Experimental program
Comparison scheme
Effect test

synthesis example 1

Polyamide Acid

[0383]Into a 2000 ml separable flask provided with a stirring device, 29.23 g (100 mmol) of 1,3-bis(3-aminophenoxy) benzene was placed and was added to 58.46 g of dimethyl formamide in a dissolved manner, and the mixture was stirred for one hour at room temperature. Subsequently, 31.02 g (100 mmol) of 3,3′,4,4′-biphenylethertetracarboxylic acid dianhydride was added, and the mixture was stirred for three hours, thereby obtaining polyamide acid. A weight average molecular weight of polyamide acid was 100000.

synthesis example 2

Polyamide Acid

[0384]Into a 2000 ml separable flask provided with a stirring device, 31.02 g (100 mmol) of 3,3′,4,4′-biphenylethertetracarboxylic acid dianhydride and 102.7 g of dimethyl formamide were placed, and 59.68 g (40 mmol: molecular weight was 1492) of polysiloxane diamine X-22-9409S (product of Shin-Etsu Chemical Industry Co. Ltd.) was added to 59.68 g of dimethyl formamide in a dissolved manner, and the mixture was stirred at a room temperature for one hour.
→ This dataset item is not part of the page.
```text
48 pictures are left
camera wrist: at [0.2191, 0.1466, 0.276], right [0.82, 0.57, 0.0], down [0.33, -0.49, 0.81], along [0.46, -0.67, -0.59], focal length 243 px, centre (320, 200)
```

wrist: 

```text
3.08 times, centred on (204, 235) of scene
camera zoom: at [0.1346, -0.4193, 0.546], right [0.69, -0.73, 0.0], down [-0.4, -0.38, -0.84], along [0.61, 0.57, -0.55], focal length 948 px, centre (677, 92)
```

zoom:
Subsequently, 17.54 g (60 mmol) of 1,3-bis(3-aminophenoxy)benzene was added, and the mixture was stirred for three hours, thereby obtaining polyamide acid. A weight average molecular weight of polyamide acid was 80000.

synthesis example 3

Polyamide Acid

[0385]Into a 3 L separable flask provided with a stirring device, a reflex condenser, a dropping funnel, and a tube for introducing nitrogen gas, 87.3 g (400 mmol) of pyromellitic acid dianhydride and 496 g of N-methyl pyrrolidone were placed in a nitrogen atmosphere, and an internal temperature thereof was raised to 50° C. while stirring the mixture. At this temperature, 92.6 g (100 mmol: molecular weight was 926) of polysiloxane diamine BY16-853U (product of Dow Corning Toray Silicone Co., Ltd: represented by the formula (5) where R2=propylene group, and m is about 10, a content of phenyl group was 0%) was gradually dropped from the dropping funnel for two hours. After completion of the dropping, the mixture was kept stirred for one hour at this temperature. Thereafter, a reaction temperature was lowered to 30° C. or lower, and 87.7 g (300 mmol) of 1,3-bis(3-aminophenoxy)benzene was added, and then the mixture was kept stirred for 20 hours in an nitrogen atmosphere,...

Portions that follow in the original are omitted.